Visiting information
Due to the current security situation in Somaliland there is no public access to this site. Contact Kenya office for latest information 00 254 20260 4301.
History information
(References to place names and military units are those in use at the time of the Second World War) At the outbreak of the Second World War, British Somaliland lay along the coast of the north-eastern horn of the African continent, on the Gulf of Aden. It stretched from Ras Jibuti to Bender Ziada, with French Somaliland and Ethiopia to the west and Somalia (formerly Italian Somaliland) to the south and east.

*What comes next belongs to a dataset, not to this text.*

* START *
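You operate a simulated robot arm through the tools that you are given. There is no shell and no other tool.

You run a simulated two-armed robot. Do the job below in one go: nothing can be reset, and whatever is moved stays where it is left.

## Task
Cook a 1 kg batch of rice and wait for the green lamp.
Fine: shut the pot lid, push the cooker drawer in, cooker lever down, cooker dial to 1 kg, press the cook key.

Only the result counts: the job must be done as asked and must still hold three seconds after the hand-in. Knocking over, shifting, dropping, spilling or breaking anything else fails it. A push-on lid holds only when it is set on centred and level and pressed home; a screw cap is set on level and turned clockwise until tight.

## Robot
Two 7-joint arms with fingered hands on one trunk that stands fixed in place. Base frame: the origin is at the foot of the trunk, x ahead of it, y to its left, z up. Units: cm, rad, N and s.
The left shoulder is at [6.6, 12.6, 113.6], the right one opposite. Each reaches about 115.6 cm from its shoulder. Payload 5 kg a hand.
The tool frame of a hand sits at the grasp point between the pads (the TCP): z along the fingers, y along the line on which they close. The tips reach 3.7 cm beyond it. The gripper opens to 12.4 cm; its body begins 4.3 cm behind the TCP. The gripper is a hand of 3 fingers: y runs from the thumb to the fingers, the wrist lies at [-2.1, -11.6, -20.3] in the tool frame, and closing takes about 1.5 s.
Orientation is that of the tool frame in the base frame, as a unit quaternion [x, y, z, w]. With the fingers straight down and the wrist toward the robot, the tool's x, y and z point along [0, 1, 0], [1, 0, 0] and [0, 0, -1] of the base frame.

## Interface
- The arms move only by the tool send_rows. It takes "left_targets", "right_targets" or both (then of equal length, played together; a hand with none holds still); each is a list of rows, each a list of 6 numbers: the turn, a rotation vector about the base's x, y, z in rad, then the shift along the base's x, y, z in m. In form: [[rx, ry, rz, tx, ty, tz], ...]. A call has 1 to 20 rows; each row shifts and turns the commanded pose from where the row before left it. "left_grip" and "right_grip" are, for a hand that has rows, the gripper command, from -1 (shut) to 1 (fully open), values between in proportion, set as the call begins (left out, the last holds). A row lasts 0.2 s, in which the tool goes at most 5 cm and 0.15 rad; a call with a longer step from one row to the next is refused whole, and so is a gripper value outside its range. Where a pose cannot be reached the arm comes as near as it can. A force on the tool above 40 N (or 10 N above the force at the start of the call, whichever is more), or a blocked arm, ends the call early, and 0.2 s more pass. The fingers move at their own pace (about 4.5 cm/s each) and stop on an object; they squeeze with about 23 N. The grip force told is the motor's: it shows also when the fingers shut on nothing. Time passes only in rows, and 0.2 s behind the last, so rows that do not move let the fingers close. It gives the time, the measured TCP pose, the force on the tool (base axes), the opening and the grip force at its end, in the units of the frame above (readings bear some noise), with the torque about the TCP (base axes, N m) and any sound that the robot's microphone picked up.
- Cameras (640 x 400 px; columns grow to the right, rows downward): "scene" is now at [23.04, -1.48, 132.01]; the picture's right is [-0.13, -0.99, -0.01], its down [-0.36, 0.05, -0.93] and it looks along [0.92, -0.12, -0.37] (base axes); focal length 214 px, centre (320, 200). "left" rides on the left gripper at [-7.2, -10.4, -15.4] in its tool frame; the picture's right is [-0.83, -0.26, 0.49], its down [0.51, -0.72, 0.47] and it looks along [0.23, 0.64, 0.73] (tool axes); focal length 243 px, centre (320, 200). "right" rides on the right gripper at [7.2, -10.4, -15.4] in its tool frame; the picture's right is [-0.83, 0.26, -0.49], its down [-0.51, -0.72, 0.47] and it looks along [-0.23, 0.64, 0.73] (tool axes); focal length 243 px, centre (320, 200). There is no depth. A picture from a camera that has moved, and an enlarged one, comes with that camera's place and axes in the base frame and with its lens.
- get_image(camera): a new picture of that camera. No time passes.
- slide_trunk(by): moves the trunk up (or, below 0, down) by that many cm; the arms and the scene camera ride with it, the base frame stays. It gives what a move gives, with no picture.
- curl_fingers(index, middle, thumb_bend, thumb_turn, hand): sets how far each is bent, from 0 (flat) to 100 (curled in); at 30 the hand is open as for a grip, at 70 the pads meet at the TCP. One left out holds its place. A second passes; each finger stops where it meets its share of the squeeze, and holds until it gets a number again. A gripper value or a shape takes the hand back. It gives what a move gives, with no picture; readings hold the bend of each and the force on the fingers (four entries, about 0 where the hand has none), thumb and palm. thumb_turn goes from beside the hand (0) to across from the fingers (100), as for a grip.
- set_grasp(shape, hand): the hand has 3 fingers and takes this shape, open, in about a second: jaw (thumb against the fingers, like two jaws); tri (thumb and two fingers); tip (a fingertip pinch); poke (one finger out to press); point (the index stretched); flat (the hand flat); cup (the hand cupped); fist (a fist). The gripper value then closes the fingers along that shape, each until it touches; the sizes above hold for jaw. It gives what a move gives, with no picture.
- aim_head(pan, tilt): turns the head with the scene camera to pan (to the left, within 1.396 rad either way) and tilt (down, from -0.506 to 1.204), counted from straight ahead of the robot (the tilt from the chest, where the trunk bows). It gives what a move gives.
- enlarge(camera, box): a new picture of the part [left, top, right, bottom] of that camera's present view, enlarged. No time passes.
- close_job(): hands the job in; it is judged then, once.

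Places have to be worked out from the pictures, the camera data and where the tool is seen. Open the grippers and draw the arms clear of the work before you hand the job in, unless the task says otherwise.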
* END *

With the Vichy Government in control of French Somaliland, and the rest of the adjoining territory in Italian hands, the position of British Somaliland and its small garrison was precarious when Italy entered the war on 10 June 1940. After a sharp but brief engagement against much larger numbers in difficult terrain, the garrison withdrew. The Italians occupied British Somaliland from August 1940, until it was retaken in March 1941.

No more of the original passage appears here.